En 1932, el irrepetible Josep Maria de Sagarra –el poeta más popular de Cataluña, el traductor de Dante y de Shakespeare, el dramaturgo más aplaudido y el periodista más leído de su tiempo– se encerró durante dos meses en la biblioteca del Ateneo para demostrar que la «Gran Novela Catalana» era posible, y lo consiguió: Vida privada se convirtió en el mayor éxito novelístico de la época; obtuvo el Premio Creixells de aquel año, vendió más de cinco mil ejemplares... y ocasionó un escándalo equiparable al de Plegarias atendidas de Truman Capote, que le valdría a su autor, aristócrata de nacimiento, la excomunión de todos aquellos que se reconocieron en las páginas del libro.

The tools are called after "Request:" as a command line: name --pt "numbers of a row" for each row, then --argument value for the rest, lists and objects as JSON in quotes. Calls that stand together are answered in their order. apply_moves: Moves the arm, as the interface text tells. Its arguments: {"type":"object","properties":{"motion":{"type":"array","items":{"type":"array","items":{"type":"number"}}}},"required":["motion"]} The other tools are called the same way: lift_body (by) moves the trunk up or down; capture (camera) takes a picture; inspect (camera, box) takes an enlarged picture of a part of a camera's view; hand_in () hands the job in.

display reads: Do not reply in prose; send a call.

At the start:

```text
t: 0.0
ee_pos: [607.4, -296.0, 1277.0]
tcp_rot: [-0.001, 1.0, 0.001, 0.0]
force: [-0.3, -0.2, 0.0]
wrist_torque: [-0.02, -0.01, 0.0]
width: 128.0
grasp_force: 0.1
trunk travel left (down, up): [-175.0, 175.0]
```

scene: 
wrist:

Su pluma, cargada con la misma gasolina que gastaba Paul Morand, perfumada con el volátil alcohol de monóculo de Valery Larbaud, a caballo entre la evocación proustiana y la crónica contrapuntística a la manera de Huxley, levantó acta de las convulsiones de su tiempo y compuso la elegía de su perdida patria espiritual: el ochocentismo, que por azares de la historia perduraría en la sociedad barcelonesa hasta el fin de la Gran Guerra, y cuya esencia cristaliza en el personaje más emblemático del libro, Pilar de Romaní, condesa de Sallent, cuya muerte cierra la historia y clausura una época.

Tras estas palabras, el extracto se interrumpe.